"Ninety minutes that did not shake the world." This phrase could well be used to sum up US Secretary of State Colin Powell's speech to the UN Security Council on Wednesday. Powell brought proof in the form of audio-recordings, intercepted radio transmissions, slides and other visual aides, that Iraq had violated UN Security Council resolution 1441. The US Secretary of State was supposed to convince Council members and the international community that Iraq could only be dealt with by force. However, he did not manage to sway the Security Council members.
The head of the UN monitoring commission (UNMOVIC), Hans Blix, who is checking Iraq in the name of the international community, has already said that the majority of the evidence about Iraq's guilt presented by Powell was "circumstantial." On the other hand, UN Secretary General Kofi Annan stressed that the Security Council session had shown that war could be avoided. The general conclusion drawn after the session was that all the information presented by the US had to be studied and checked thoroughly by the inspectors in Iraq and, consequently, inspections should be continued. Accordingly, the next Security Council session scheduled for February 14th should be decisive. Powell's accusations against Iraq must be either proved or disproved.

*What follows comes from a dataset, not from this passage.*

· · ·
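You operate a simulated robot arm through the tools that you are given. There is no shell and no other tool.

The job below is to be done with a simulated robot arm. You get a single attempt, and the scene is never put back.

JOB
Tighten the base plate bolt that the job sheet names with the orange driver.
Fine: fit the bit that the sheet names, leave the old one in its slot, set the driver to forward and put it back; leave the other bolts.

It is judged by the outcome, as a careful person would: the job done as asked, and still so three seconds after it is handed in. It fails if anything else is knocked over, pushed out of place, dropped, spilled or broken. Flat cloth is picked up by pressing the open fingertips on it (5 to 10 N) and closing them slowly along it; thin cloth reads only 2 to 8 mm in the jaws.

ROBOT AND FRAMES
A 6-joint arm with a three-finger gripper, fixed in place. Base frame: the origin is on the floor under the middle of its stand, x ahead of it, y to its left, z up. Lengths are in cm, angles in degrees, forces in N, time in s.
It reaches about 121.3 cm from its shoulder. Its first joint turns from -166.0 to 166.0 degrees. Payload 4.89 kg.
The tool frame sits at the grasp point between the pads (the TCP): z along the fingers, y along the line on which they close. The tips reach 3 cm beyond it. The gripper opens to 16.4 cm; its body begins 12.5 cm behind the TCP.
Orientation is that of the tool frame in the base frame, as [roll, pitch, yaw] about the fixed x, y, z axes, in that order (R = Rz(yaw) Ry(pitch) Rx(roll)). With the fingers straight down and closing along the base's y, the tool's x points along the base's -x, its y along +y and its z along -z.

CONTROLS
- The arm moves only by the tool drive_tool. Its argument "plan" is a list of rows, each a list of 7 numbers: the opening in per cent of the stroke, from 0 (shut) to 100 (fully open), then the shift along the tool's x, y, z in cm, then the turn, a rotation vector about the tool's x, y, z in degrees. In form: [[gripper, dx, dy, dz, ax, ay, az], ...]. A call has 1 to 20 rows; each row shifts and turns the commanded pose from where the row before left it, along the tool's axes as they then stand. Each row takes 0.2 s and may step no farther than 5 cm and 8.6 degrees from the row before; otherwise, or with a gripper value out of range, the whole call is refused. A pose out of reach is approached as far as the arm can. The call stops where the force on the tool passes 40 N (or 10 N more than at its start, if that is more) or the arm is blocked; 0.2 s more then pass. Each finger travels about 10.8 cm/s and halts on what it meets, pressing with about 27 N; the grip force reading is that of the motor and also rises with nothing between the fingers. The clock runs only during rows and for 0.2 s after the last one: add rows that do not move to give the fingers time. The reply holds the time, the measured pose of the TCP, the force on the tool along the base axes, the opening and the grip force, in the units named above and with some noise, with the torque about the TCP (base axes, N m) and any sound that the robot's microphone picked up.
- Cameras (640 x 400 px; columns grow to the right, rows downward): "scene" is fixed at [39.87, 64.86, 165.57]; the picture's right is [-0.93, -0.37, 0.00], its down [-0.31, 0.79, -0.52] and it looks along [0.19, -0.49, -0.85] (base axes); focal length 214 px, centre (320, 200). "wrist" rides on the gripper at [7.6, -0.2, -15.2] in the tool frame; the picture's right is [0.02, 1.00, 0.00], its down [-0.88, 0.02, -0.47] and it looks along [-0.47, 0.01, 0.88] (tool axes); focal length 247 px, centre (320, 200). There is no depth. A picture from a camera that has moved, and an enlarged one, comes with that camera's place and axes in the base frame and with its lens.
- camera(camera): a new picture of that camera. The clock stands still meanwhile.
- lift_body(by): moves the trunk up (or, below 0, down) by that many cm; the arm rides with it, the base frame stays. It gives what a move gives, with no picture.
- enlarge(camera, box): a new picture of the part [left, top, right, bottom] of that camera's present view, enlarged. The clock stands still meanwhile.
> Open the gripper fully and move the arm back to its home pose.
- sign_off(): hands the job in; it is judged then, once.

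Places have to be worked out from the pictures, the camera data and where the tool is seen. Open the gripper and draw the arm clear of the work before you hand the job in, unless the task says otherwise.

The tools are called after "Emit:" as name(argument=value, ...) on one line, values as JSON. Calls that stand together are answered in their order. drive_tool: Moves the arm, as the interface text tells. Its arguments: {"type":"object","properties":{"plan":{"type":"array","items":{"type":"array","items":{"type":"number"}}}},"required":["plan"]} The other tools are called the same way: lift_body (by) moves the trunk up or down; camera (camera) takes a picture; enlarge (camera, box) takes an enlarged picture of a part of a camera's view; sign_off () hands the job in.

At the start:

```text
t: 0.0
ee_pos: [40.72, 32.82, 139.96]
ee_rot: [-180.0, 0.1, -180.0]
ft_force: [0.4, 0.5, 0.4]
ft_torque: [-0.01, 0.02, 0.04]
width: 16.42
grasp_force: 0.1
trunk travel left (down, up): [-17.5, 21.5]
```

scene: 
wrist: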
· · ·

However, the US claims with regard to Iraq in many ways coincide with those made by the inspectors working in the country. Iraq complains that the USA is trying to drive a wedge between Baghdad and the inspectors. However, prior to Powell's report, the latter had said that the Iraqi leadership had not actively co-operated with them. To some extent, the Iraqis only have themselves to blame, as they have allowed the USA to make these charges. They should not respond to the accusations, but let them guide their actions.
Before Powell made his speech to the UN, Blix had asked the Iraqi leadership to provide him with information missing from the long Iraqi dossier given to the UN Security Council on December 7th. In particular, he wanted information concerning the destruction of weapons of mass destruction. Blix had also hoped that Iraq would give a detailed account about its possession of VX gas and anthrax strains, that the country's leadership would agree to flights of U2 planes over its territory and that it would back the possibility of interviewing scientists without government officials being present. Blix is counting on being given an answer to these points this weekend, when he and the head of the International Atomic Energy Agency, Mohammed El-Baradei, visit Baghdad.
According to Blix, the forthcoming meeting will give the Iraqis the opportunity to present evidence that they have destroyed banned items and ended prohibited programmes. The UNMOVIC head stressed that Iraq had to "give us hope." To a certain degree, Powell is right that the burden of responsibility lies with Iraq and not the inspectors to prove that the country has nothing to hide. Every member of the Security Council agrees with this. During the Council's debate, Russian Foreign Minister Igor Ivanov said that Iraq should be the first country interested in clarifying the issue of whether or not it possessed weapons of mass destruction and the means of their delivery.
Accordingly, what will be Baghdad's next move? The Iraqi leadership has already denied that it has refused to allow reconnaissance flights over the country. The Iraqis are only asking that the allies stop their patrols in the no-fly zones in southern and northern Iraq while the U2s are in the air. It cannot be ruled out that this issue will be resolved during Blix and El-Baradei's visit.
It is possible that, in light of Powell's UN report, they could also discuss the matter of extending the scope of the inspections. Two permanent Security Council members, France and Russia, made proposals to this effect.
The UN is anxiously waiting for Blix and El-Baradei to return from Baghdad. If Blix announces that Baghdad is as inactive as before, then even the most vociferous opponents of war and advocates of continuing the inspections will find their hands tied. Accordingly, the Iraqi issue will only have to wait until the new date of February 14th. The US leadership is also waiting for Blix. The US National Security Adviser Condoleezza Rice has said live on CNN that the USA believes that Blix's February 14th report will show again whether or not Saddam Hussein is trying to comply with resolution 1441. However, Rice stressed that every decision taken by the UN Security Council could not be delaying tactics.
According to Rice, George Bush's administration so far considers the situation around Iraq to be in the diplomatic phase. Serious, one could say even unexpected steps, will have to be taken by Saddam Hussein if the military phase is to be avoided. The problem is only that the USA will either be pleased with his removal from power, which is unlikely, or that Iraq will admit to the fact that it has weapons of mass destruction, which is also difficult to believe.